L’article 5 de la Loi Lurel : 

  • insère un nouvel article L. 420-2-1 dans le code de commerce, selon lequel : 

«Sont prohibés, dans les collectivités relevant de l’article 73 de la Constitution et dans les collectivités d’outre-mer de Saint-Barthélemy, de Saint-Martin, de Saint-Pierre-et-Miquelon et de Wallis-et-Futuna, les accords ou pratiques concertées ayant pour objet ou pour effet d’accorder des droits exclusifs d’importation à une entreprise ou à un groupe d’entreprises.». 

  • complète l’article L. 420-4 du même code par un III, en vertu duquel : 

«Ne sont pas soumis aux dispositions de l’article L. 420-2-1 les accords ou pratiques concertées dont les auteurs peuvent justifier qu’ils sont fondés sur des motifs objectifs tirés de l’efficacité économique et qui réservent aux consommateurs une partie équitable du profit qui en résulte».

Cet article vise donc à interdire et à frapper de nullité, dans les outre-mer, les accords et pratiques ayant pour objet ou pour effet d’accorder des droits exclusifs d’importation à une entreprise ou un groupe d’entreprises, sauf lorsqu’elles sont justifiées par l’intérêt des consommateurs. 

L’espèce

Le groupe Dow Agroscience commercialise sous la marque « Sentri TechTM » le seul piège à appâts à base de biocide dont l’efficacité est actuellement certifiée en outre-mer. Ces pièges sont importés dans chacun des territoires concernés par un importateur-grossiste unique qui les commercialise auprès des sociétés spécialisées dans la lutte anti-termites. 

Au terme d’une instruction menée à la suite d’une enquête de la DGCCRF, l’Autorité a constaté que Dow Agrosciences avait maintenu des clauses d’importation exclusive dans les contrats de commercialisation de ses pièges plusieurs années après l’entrée en vigueur de la Loi Lurel. 

L’Autorité a ainsi relevé que Dow Agrosciences a accordé des droits exclusifs d’importation à : 

  • la société Emeraude Environnement, sur le territoire de la Réunion, du 22 mars 2013 au 31 décembre 2016, et à 
  • la société Carib Termite Control sur le territoire des Antilles et de la Guyane du 22 mars 2013 au 16 juin 2017. 

Ces accords, maintenus en violation de l’article L. 420-2-1 du Code de commerce, n’ont pu bénéficier de l’exemption prévue par le III de l’article L. 420-4 du Code de commerce, faute pour les sociétés mises en cause d’avoir démontré l’existence de motifs objectifs tirés de l’efficacité économique pouvant justifier l’octroi d’une exclusivité d’importation illimitée et d’avoir apporté la preuve ou, à tout le moins une estimation, du bénéfice – qualitatif ou financier – que le consommateur pouvait retirer d’une telle exclusivité d’importation. 

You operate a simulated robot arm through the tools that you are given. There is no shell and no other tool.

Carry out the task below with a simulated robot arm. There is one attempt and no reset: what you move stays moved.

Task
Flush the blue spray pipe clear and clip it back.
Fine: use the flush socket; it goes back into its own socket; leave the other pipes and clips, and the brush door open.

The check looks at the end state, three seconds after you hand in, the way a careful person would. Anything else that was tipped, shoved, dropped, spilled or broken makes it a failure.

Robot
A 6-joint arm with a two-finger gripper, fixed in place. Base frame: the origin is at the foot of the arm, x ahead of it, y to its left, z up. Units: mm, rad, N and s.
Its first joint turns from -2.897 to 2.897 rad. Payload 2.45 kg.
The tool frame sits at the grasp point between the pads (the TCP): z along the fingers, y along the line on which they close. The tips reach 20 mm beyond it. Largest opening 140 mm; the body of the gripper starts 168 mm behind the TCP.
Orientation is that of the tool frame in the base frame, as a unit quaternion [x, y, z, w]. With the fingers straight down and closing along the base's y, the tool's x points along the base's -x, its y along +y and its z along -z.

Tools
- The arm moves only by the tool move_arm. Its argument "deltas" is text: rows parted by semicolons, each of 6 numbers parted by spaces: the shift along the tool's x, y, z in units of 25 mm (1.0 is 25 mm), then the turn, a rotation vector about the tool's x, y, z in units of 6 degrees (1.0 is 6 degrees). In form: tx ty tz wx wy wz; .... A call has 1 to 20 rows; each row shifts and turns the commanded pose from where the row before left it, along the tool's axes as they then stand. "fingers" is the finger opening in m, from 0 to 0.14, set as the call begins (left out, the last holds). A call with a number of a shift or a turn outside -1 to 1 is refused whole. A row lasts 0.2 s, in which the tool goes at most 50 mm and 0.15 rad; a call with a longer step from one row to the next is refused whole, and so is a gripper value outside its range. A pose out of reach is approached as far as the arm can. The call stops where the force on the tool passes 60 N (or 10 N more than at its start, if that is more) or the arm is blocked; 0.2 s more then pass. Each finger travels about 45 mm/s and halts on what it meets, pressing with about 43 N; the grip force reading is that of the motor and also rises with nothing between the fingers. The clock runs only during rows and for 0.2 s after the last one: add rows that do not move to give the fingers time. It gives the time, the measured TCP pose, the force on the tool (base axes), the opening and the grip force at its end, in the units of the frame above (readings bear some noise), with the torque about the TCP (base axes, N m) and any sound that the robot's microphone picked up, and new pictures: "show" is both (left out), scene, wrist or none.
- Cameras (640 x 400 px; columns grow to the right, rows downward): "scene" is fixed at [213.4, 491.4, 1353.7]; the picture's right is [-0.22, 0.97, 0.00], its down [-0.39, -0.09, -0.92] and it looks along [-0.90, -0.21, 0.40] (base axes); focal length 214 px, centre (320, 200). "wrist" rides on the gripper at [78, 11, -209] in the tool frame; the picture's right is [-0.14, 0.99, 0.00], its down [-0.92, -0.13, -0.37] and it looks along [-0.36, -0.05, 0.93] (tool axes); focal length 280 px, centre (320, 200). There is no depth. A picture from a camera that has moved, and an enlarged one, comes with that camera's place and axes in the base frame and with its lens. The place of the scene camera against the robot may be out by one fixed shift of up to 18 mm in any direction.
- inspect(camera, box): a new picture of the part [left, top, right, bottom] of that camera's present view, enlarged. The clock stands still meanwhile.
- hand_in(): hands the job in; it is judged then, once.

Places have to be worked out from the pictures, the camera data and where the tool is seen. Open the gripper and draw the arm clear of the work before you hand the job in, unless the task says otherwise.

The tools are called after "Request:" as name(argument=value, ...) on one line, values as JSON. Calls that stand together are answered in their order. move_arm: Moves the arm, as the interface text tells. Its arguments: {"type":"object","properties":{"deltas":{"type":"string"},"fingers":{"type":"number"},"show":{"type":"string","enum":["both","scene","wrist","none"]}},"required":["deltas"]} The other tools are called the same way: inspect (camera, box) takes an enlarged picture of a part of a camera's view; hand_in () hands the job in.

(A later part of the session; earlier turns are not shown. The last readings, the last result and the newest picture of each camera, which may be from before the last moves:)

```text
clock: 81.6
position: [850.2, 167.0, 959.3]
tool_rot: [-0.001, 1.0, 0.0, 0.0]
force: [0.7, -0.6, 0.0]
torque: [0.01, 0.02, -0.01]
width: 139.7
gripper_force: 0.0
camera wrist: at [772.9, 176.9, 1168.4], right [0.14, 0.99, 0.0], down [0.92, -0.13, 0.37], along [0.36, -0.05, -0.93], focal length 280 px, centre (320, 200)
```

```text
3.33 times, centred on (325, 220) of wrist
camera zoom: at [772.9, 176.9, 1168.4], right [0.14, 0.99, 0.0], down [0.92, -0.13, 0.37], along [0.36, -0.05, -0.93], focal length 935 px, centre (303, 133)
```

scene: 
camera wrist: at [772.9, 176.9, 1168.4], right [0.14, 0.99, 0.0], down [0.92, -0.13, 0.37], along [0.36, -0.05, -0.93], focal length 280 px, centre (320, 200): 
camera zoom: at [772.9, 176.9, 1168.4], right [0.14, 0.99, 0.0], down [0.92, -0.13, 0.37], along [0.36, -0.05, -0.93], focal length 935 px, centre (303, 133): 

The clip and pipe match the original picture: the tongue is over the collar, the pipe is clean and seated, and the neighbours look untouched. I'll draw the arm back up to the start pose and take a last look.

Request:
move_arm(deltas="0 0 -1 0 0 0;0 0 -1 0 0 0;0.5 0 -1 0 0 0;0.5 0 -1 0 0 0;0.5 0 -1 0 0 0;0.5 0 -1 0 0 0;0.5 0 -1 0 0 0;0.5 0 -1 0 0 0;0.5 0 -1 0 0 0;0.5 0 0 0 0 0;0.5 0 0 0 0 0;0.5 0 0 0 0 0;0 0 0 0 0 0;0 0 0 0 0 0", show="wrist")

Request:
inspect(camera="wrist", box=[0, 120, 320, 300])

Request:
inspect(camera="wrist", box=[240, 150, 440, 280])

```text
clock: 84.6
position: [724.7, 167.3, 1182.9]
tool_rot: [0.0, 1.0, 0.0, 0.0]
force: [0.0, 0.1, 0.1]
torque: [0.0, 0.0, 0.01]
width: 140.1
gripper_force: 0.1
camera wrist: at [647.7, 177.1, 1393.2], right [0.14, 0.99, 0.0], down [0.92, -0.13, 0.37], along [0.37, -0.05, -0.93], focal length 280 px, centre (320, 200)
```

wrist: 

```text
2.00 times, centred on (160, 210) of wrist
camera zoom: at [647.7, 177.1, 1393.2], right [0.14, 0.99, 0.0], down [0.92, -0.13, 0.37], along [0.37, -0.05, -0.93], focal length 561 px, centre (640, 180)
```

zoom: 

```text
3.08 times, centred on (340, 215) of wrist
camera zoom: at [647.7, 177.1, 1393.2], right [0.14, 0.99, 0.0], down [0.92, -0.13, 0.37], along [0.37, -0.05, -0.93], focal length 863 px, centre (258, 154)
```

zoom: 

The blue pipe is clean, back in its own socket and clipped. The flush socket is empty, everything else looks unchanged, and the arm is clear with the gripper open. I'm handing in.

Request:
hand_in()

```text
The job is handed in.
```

Concernant les mesures de sanction adoptées par l’Autorité de la concurrence au terme de cette sanction, celle-ci a en premier lieu enjoint aux sociétés du groupe Dow AGrosciences de supprimer, dans un délai de 2 mois, toute disposition contractuelle instaurant une exclusivité d’importation ou toute clause ayant un effet équivalent, et d’informer par courrier l’ensemble des sociétés utilisatrices de ses pièges en outre-mer de cette suppression. 

Les sociétés doivent également s’abstenir d’insérer toute disposition instaurant une exclusivité d’importation ou toute clause ayant un effet équivalent dans ses contrats de distribution en outre-mer pendant une durée de deux ans. 

Par ailleurs, les sociétés du Groupe Agrosciences ont été sanctionnées à hauteur de 60.000 € et les importateurs grossistes, les sociétés Emeraude Environnement et Carib Termite Control, se sont vues infliger une amende de 5.000 €. 

En outre, l’Autorité ayant établi que la société Emeraude a refusé, de manière discriminatoire, de fournir les pièges à termites à une société spécialisée dans la lutte anti-termites, elle l’a sanctionné d’une amende supplémentaire de 5.000 € pour abus de position dominante. 

Cette affaire donne l’occasion à l’Autorité de préciser que cette disposition de la loi Lurel inscrite à l’article L. 420-2-1 du code de commerce ne limite pas l’application de l’interdiction des exclusivités d’importation aux produits de grande consommation ou à des importations impliquant un transfert de propriété.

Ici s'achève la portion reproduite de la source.